Die Hände von Anette Gernert wandern vorsichtig über Hals und Rücken ihres vierbeinigen Patienten, ein Islandpferd. "Hier zum Beispiel ist eine Energieblockade, die Stelle fühlt sich kälter an als die Umgebung", deutet sie auf den Rücken und fordert die Besitzerin auf selbst zu spüren. Das ist gar nicht so einfach. "Man braucht schon Übung, um das sofort zu erfühlen", erklärt sie. Den unterbrochenen Energiefluss will sie mit Hilfe der Akupunktmassage wieder ins Lot bringen.
Am Anfang steht die Bestandsaufnahme. Neugierig verfolgt das Pony das Tasten entlang der so genannten Meridiane, wie die Energiebahnen heißen, und das Abchecken der energetischen Versorgung der dortigen Alarm- und Zustimmungspunkte. "Egal, ob zu viel oder zu wenig Energie da ist - beides zeigt eine Störung an und kann Schmerzen auslösen."
Grundlage dieses Systems, auf dem die Akupunktmassage basiert, ist die traditionelle chinesische Medizin. "Die Existenz der Meridiane ist mittlerweile aber auch wissenschaftlich erwiesen", betont Gernert.
Sie hat die Wirkung der Akupunktmassage am eigenen Leib erfahren. Nach mehreren Knie-Operationen verhalf ihr die Methode zu besserer Wundheilung und muskulärer Stabilität und reduzierte Schmerzen und Druck im Knie. "Wenn die Energieversorgung im Muskel nicht intakt ist, kann man so viel Krankengymnastik machen wie man will - es wird nicht besser."

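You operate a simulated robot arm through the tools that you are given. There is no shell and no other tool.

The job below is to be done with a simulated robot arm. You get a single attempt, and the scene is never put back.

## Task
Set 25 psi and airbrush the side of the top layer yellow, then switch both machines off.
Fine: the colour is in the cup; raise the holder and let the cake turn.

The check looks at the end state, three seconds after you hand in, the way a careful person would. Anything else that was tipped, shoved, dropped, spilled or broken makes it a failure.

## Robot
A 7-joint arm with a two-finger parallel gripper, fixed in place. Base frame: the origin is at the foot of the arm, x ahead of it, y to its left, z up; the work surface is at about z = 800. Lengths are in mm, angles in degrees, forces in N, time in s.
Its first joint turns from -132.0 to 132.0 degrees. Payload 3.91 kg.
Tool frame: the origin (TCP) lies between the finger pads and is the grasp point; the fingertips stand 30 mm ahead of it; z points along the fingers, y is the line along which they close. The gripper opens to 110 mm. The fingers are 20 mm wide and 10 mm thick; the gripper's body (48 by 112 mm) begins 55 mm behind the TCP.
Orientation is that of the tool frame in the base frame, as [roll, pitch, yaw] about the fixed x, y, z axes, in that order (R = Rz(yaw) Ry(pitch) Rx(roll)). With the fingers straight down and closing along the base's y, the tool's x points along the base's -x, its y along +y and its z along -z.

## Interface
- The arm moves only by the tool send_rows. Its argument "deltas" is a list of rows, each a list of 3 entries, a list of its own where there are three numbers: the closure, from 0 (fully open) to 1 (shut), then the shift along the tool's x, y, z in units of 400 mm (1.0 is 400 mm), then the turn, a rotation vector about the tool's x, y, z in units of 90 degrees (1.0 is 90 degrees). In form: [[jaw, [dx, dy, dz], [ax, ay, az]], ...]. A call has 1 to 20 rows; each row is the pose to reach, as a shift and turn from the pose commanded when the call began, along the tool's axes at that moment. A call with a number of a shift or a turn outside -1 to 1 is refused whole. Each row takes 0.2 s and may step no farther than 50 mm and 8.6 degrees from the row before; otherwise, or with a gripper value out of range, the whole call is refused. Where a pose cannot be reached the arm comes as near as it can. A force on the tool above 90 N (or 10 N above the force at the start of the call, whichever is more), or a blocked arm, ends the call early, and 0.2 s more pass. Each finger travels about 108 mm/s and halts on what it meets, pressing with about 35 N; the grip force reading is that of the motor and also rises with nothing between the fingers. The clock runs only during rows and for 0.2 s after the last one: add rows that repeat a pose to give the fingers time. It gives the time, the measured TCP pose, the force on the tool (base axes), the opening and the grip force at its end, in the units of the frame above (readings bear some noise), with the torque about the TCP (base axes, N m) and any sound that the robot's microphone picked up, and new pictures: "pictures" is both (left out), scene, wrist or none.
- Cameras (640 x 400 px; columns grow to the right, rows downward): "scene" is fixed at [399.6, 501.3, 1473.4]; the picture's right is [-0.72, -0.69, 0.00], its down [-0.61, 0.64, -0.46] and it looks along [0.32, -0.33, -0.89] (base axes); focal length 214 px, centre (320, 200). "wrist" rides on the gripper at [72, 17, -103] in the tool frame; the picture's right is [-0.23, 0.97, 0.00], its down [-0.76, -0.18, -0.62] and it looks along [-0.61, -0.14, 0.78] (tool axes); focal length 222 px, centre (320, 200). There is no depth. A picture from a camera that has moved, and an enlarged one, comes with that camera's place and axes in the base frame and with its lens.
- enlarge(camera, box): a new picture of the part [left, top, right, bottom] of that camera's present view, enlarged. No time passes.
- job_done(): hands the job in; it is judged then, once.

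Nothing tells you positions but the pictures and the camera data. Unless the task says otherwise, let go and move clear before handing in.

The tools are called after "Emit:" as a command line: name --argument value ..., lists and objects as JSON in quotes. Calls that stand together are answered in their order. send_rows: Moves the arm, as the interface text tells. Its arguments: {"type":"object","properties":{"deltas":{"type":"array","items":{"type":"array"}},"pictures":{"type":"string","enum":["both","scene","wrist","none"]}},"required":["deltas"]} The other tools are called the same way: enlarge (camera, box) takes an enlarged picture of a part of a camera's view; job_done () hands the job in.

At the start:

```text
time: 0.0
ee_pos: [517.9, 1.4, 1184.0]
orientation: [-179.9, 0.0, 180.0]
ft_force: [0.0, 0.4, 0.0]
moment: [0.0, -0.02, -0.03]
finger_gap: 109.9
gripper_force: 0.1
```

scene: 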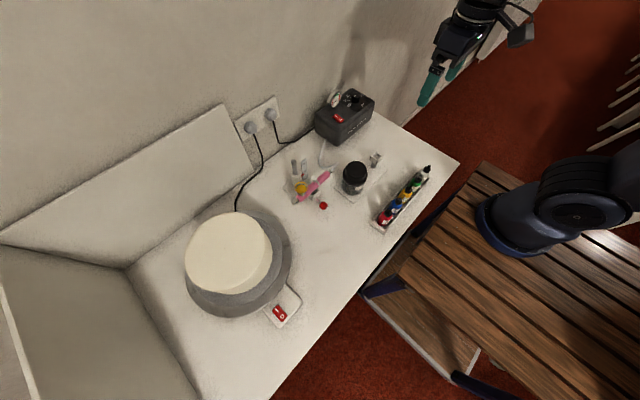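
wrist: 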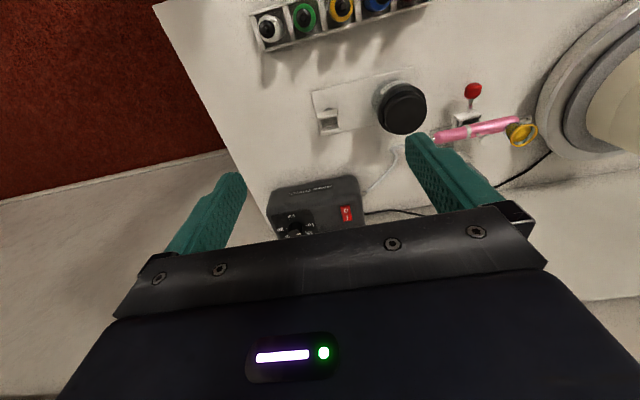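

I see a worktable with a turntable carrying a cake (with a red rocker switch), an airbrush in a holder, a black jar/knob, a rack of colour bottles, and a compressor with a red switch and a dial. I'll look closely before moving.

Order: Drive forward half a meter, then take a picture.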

Diese Erfahrung bewog sie, eine Ausbildung zur APM-Therapeutin für Pferde zu machen. Im Hauptberuf ist sie Fachlehrerin für Werken und textiles Gestalten. Sie behandelt aber schon seit 1995 Pferde mittels Kinesiologie durch Aktivierung des Energieflusses über Bewegungen und Reiki, das zum Beispiel psychische Probleme wie Angst über Muskelentspannung angeht.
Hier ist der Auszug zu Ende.